Requests:
**1)** Begin with the line that contains "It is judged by" and end with the line that contains "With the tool", transcribing exactly each line in that stretch and no other. Give them as a Markdown table with the columns Row and Content: a running number and the line, blank lines left out.
**2)** How does the extract go on? Write the next part.

Extract:
二叉树经典题目
- 1、二叉树的前序遍历
- 2、二叉树的中序遍历
- 3、二叉树的后序遍历
- 4、二叉树的最大深度
- 5、相同的树
- 6、另一棵树的子树
- 7、对称二叉树
- 8、平衡二叉树
- 9、二叉树的层序遍历
- 10、根据字符串,构建二叉树(二叉树遍历)
- 11、两个节点的最近公共祖先
- 12、二叉搜索树与双向链表
- 13、从前序与中序遍历序列构造二叉树
- 14、从中序与后序遍历序列构造二叉树
- 15、根据二叉树创建字符串
1、二叉树的前序遍历
力扣OJ链接
给你二叉树的根节点 root ,返回它节点值的 前序 遍历。
/**
* Definition for a binary tree node.
* public class TreeNode {
* int val;
* TreeNode left;
* TreeNode right;
* TreeNode() {}
* TreeNode(int val) { this.val = val; }
* TreeNode(int val, TreeNode left, TreeNode right) {
* this.val = val;
* this.left = left;
* this.right = right;
* }
* }
*/
class Solution {
List<Integer> list = new ArrayList<>();
public List<Integer> preorderTraversal(TreeNode root) {
if(root == null) return list;
list.add(root.val);
preorderTraversal(root.left);
preorderTraversal(root.right);
return list;
}
}
2、二叉树的中序遍历
力扣OJ链接
给定一个二叉树的根节点 root ,返回它的 中序 遍历。
/**
* Definition for a binary tree node.

Source data:
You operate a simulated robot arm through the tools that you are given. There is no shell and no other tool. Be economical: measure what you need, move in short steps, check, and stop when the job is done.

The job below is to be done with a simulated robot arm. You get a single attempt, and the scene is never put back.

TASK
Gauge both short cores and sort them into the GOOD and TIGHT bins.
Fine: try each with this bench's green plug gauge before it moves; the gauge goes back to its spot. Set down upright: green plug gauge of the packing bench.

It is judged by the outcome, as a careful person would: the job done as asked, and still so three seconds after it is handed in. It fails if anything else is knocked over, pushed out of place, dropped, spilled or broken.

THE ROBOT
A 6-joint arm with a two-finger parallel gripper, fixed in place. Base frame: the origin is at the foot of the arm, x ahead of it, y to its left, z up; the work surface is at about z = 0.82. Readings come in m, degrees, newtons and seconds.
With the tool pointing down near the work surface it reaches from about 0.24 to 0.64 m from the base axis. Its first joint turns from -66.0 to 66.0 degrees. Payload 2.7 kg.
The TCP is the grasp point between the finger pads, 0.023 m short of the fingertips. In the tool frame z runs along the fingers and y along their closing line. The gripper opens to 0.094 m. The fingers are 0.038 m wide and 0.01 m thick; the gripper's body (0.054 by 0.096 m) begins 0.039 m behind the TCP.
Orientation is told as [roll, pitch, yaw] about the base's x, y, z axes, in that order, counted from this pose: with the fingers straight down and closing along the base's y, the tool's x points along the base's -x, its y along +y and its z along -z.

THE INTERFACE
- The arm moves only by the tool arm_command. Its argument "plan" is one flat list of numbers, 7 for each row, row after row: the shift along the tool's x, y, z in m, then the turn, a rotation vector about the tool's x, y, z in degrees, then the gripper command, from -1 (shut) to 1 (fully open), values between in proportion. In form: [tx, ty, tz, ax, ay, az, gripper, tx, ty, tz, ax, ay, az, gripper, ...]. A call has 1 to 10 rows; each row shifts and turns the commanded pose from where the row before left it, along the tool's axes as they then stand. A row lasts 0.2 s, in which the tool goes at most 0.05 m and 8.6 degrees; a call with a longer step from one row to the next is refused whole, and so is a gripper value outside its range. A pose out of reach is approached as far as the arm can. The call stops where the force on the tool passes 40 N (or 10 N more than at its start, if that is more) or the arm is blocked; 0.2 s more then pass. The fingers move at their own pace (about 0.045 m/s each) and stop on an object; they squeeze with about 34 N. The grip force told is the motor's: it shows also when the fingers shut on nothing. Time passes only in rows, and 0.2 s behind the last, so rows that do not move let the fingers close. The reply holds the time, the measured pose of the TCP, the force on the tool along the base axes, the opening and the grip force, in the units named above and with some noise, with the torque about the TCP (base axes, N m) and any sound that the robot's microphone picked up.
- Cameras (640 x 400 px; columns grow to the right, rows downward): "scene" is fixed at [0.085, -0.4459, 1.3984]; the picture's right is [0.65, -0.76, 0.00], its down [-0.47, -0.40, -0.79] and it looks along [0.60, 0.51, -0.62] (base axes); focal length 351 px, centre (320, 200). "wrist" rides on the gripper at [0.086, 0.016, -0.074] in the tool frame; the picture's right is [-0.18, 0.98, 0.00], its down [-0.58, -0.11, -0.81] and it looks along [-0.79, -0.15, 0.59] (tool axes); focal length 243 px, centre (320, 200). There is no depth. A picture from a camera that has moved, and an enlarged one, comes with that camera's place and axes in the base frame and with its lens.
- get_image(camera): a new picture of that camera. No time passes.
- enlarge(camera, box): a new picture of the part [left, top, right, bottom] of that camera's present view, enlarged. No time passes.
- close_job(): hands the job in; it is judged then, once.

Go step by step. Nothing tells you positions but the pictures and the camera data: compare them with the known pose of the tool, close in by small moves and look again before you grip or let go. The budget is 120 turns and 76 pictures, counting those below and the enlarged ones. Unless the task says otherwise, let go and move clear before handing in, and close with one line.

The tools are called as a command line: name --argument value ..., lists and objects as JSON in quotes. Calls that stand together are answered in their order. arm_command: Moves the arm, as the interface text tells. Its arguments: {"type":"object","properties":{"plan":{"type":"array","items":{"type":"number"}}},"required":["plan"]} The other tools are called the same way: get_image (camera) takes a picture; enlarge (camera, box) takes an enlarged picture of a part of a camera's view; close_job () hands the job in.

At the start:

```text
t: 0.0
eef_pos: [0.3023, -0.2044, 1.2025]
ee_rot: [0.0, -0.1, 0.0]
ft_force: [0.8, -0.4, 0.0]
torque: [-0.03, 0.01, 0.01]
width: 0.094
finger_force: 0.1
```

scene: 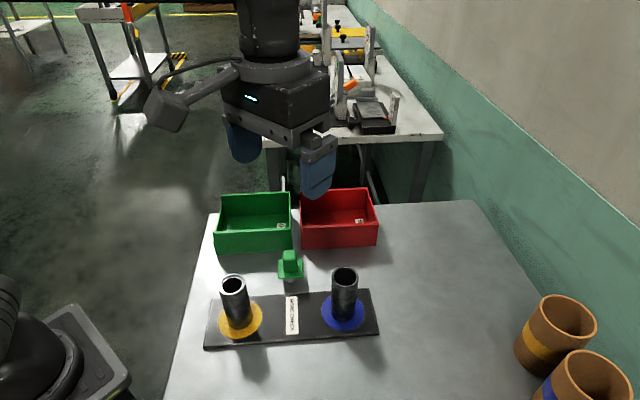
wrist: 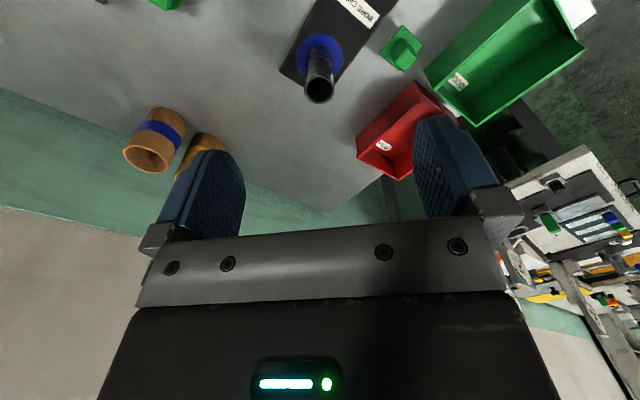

Task-by-task outputs:
**1)**
| Row | Content |
|---|---|
| 1 | It is judged by the outcome, as a careful person would: the job done as asked, and still so three seconds after it is handed in. It fails if anything else is knocked over, pushed out of place, dropped, spilled or broken. |
| 2 | THE ROBOT |
| 3 | A 6-joint arm with a two-finger parallel gripper, fixed in place. Base frame: the origin is at the foot of the arm, x ahead of it, y to its left, z up; the work surface is at about z = 0.82. Readings come in m, degrees, newtons and seconds. |
| 4 | With the tool pointing down near the work surface it reaches from about 0.24 to 0.64 m from the base axis. Its first joint turns from -66.0 to 66.0 degrees. Payload 2.7 kg. |

**2)**
* public class TreeNode {
* int val;
* TreeNode left;
* TreeNode right;
* TreeNode() {}
* TreeNode(int val) { this.val = val; }
* TreeNode(int val, TreeNode left, TreeNode right) {
* this.val = val;
* this.left = left;
* this.right = right;
* }
* }
*/
class Solution {
List<Integer> list = new ArrayList<>();
public List<Integer> inorderTraversal(TreeNode root) {
if(root == null) return list;
inorderTraversal(root.left);
list.add(root.val);
inorderTraversal(root.right);
return list;
}
}
3、二叉树的后序遍历
力扣OJ链接
给定一个二叉树,返回它的 后序 遍历
/**
* Definition for a binary tree node.
* public class TreeNode {
* int val;
* TreeNode left;
* TreeNode right;
* TreeNode() {}
* TreeNode(int val) { this.val = val; }
* TreeNode(int val, TreeNode left, TreeNode right) {
* this.val = val;
* this.left = left;
* this.right = right;
* }
* }
*/
class Solution {
List<Integer> list = new ArrayList<>();
public List<Integer> postorderTraversal(TreeNode root) {
if (root == null) return list;
postorderTraversal(root.left);
postorderTraversal(root.right);
list.add(root.val);
return list;
}
}
4、二叉树的最大深度
力扣OJ链接
/**
* Definition for a binary tree node.
* public class TreeNode {
* int val;
* TreeNode left;
* TreeNode right;
* TreeNode() {}
* TreeNode(int val) { this.val = val; }
* TreeNode(int val, TreeNode left, TreeNode right) {
* this.val = val;
* this.left = left;
* this.right = right;
* }
* }
*/
class Solution {
public int maxDepth(TreeNode root) {
if (root == null) {
return 0;
}
return Math.max(maxDepth(root.left), maxDepth(root.right)) + 1;
}
}
5、相同的树
力扣OJ链接
给你两棵二叉树的根节点 p 和 q ,编写一个函数来检验这两棵树是否相同。
如果两个树在结构上相同,并且节点具有相同的值,则认为它们是相同的。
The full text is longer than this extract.